> **Source data**:
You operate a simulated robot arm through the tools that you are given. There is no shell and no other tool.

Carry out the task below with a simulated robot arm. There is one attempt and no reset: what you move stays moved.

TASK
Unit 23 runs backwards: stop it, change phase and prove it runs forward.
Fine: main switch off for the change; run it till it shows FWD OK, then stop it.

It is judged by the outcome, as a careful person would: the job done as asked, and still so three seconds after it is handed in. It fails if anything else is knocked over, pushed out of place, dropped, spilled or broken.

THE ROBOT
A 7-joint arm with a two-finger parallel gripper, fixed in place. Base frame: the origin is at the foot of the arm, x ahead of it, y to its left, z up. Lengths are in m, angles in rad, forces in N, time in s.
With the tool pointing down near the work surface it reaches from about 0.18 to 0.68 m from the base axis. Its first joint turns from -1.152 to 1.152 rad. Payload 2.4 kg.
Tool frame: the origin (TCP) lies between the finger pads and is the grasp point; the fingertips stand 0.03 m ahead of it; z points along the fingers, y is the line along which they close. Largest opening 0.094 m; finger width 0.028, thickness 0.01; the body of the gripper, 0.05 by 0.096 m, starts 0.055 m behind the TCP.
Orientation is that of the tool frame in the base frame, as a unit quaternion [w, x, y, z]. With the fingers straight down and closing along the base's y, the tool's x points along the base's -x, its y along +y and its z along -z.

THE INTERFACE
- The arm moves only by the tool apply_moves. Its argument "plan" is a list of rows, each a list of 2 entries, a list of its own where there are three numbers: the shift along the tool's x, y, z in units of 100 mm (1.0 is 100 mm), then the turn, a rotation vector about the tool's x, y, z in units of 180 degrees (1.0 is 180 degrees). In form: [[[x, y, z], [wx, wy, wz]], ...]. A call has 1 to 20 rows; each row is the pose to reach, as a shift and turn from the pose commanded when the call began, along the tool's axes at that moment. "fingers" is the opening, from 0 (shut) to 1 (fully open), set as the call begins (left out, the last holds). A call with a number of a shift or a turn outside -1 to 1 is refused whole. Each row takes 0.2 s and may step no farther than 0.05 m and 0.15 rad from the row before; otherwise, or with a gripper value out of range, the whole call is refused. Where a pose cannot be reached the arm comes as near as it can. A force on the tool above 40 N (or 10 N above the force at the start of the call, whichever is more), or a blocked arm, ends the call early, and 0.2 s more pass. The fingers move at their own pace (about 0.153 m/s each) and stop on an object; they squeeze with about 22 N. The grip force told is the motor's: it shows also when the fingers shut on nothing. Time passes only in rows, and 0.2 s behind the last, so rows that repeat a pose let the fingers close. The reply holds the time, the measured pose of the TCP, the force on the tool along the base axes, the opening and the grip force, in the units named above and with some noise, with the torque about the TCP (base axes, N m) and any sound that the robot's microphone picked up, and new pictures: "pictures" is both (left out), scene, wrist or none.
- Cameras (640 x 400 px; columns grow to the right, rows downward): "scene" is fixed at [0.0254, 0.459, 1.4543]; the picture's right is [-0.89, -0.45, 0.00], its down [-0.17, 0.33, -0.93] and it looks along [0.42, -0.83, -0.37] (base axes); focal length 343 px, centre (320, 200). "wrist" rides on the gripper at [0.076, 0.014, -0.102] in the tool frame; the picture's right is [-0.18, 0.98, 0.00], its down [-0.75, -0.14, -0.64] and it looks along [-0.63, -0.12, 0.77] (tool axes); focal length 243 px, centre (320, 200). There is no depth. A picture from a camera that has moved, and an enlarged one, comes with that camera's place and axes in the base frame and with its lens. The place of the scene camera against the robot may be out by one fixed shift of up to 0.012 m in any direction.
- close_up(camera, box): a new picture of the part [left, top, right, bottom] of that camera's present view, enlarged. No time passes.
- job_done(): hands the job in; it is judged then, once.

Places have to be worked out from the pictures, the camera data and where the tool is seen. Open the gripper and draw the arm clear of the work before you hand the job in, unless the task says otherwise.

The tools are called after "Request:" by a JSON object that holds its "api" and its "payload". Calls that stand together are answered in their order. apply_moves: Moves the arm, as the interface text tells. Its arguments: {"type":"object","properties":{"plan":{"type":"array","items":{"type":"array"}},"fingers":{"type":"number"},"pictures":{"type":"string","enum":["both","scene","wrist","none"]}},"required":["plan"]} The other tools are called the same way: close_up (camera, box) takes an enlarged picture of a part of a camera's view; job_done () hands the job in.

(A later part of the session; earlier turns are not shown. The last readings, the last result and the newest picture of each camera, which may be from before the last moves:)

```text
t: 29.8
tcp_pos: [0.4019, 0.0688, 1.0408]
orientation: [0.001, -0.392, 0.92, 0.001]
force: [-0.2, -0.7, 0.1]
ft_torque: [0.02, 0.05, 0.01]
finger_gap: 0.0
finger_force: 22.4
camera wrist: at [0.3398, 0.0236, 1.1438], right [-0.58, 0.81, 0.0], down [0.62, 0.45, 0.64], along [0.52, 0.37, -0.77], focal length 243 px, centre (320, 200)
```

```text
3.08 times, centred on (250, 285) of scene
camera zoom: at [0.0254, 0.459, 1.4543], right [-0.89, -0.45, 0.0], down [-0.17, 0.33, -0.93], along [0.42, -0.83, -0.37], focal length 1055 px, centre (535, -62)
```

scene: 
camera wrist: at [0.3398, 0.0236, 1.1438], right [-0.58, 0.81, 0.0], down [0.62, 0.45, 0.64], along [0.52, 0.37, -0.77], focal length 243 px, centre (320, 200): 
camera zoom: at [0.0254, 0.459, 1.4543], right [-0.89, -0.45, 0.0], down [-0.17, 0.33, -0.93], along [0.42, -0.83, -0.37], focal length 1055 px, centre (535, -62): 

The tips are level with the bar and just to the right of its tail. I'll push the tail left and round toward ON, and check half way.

> **Brief**:
Hand back the material above in full, exactly as written.

> **Task solution**:
You operate a simulated robot arm through the tools that you are given. There is no shell and no other tool.

Carry out the task below with a simulated robot arm. There is one attempt and no reset: what you move stays moved.

TASK
Unit 23 runs backwards: stop it, change phase and prove it runs forward.
Fine: main switch off for the change; run it till it shows FWD OK, then stop it.

It is judged by the outcome, as a careful person would: the job done as asked, and still so three seconds after it is handed in. It fails if anything else is knocked over, pushed out of place, dropped, spilled or broken.

THE ROBOT
A 7-joint arm with a two-finger parallel gripper, fixed in place. Base frame: the origin is at the foot of the arm, x ahead of it, y to its left, z up. Lengths are in m, angles in rad, forces in N, time in s.
With the tool pointing down near the work surface it reaches from about 0.18 to 0.68 m from the base axis. Its first joint turns from -1.152 to 1.152 rad. Payload 2.4 kg.
Tool frame: the origin (TCP) lies between the finger pads and is the grasp point; the fingertips stand 0.03 m ahead of it; z points along the fingers, y is the line along which they close. Largest opening 0.094 m; finger width 0.028, thickness 0.01; the body of the gripper, 0.05 by 0.096 m, starts 0.055 m behind the TCP.
Orientation is that of the tool frame in the base frame, as a unit quaternion [w, x, y, z]. With the fingers straight down and closing along the base's y, the tool's x points along the base's -x, its y along +y and its z along -z.

THE INTERFACE
- The arm moves only by the tool apply_moves. Its argument "plan" is a list of rows, each a list of 2 entries, a list of its own where there are three numbers: the shift along the tool's x, y, z in units of 100 mm (1.0 is 100 mm), then the turn, a rotation vector about the tool's x, y, z in units of 180 degrees (1.0 is 180 degrees). In form: [[[x, y, z], [wx, wy, wz]], ...]. A call has 1 to 20 rows; each row is the pose to reach, as a shift and turn from the pose commanded when the call began, along the tool's axes at that moment. "fingers" is the opening, from 0 (shut) to 1 (fully open), set as the call begins (left out, the last holds). A call with a number of a shift or a turn outside -1 to 1 is refused whole. Each row takes 0.2 s and may step no farther than 0.05 m and 0.15 rad from the row before; otherwise, or with a gripper value out of range, the whole call is refused. Where a pose cannot be reached the arm comes as near as it can. A force on the tool above 40 N (or 10 N above the force at the start of the call, whichever is more), or a blocked arm, ends the call early, and 0.2 s more pass. The fingers move at their own pace (about 0.153 m/s each) and stop on an object; they squeeze with about 22 N. The grip force told is the motor's: it shows also when the fingers shut on nothing. Time passes only in rows, and 0.2 s behind the last, so rows that repeat a pose let the fingers close. The reply holds the time, the measured pose of the TCP, the force on the tool along the base axes, the opening and the grip force, in the units named above and with some noise, with the torque about the TCP (base axes, N m) and any sound that the robot's microphone picked up, and new pictures: "pictures" is both (left out), scene, wrist or none.
- Cameras (640 x 400 px; columns grow to the right, rows downward): "scene" is fixed at [0.0254, 0.459, 1.4543]; the picture's right is [-0.89, -0.45, 0.00], its down [-0.17, 0.33, -0.93] and it looks along [0.42, -0.83, -0.37] (base axes); focal length 343 px, centre (320, 200). "wrist" rides on the gripper at [0.076, 0.014, -0.102] in the tool frame; the picture's right is [-0.18, 0.98, 0.00], its down [-0.75, -0.14, -0.64] and it looks along [-0.63, -0.12, 0.77] (tool axes); focal length 243 px, centre (320, 200). There is no depth. A picture from a camera that has moved, and an enlarged one, comes with that camera's place and axes in the base frame and with its lens. The place of the scene camera against the robot may be out by one fixed shift of up to 0.012 m in any direction.
- close_up(camera, box): a new picture of the part [left, top, right, bottom] of that camera's present view, enlarged. No time passes.
- job_done(): hands the job in; it is judged then, once.

Places have to be worked out from the pictures, the camera data and where the tool is seen. Open the gripper and draw the arm clear of the work before you hand the job in, unless the task says otherwise.

The tools are called after "Request:" by a JSON object that holds its "api" and its "payload". Calls that stand together are answered in their order. apply_moves: Moves the arm, as the interface text tells. Its arguments: {"type":"object","properties":{"plan":{"type":"array","items":{"type":"array"}},"fingers":{"type":"number"},"pictures":{"type":"string","enum":["both","scene","wrist","none"]}},"required":["plan"]} The other tools are called the same way: close_up (camera, box) takes an enlarged picture of a part of a camera's view; job_done () hands the job in.

(A later part of the session; earlier turns are not shown. The last readings, the last result and the newest picture of each camera, which may be from before the last moves:)

```text
t: 29.8
tcp_pos: [0.4019, 0.0688, 1.0408]
orientation: [0.001, -0.392, 0.92, 0.001]
force: [-0.2, -0.7, 0.1]
ft_torque: [0.02, 0.05, 0.01]
finger_gap: 0.0
finger_force: 22.4
camera wrist: at [0.3398, 0.0236, 1.1438], right [-0.58, 0.81, 0.0], down [0.62, 0.45, 0.64], along [0.52, 0.37, -0.77], focal length 243 px, centre (320, 200)
```

```text
3.08 times, centred on (250, 285) of scene
camera zoom: at [0.0254, 0.459, 1.4543], right [-0.89, -0.45, 0.0], down [-0.17, 0.33, -0.93], along [0.42, -0.83, -0.37], focal length 1055 px, centre (535, -62)
```

scene: 
camera wrist: at [0.3398, 0.0236, 1.1438], right [-0.58, 0.81, 0.0], down [0.62, 0.45, 0.64], along [0.52, 0.37, -0.77], focal length 243 px, centre (320, 200): 
camera zoom: at [0.0254, 0.459, 1.4543], right [-0.89, -0.45, 0.0], down [-0.17, 0.33, -0.93], along [0.42, -0.83, -0.37], focal length 1055 px, centre (535, -62): 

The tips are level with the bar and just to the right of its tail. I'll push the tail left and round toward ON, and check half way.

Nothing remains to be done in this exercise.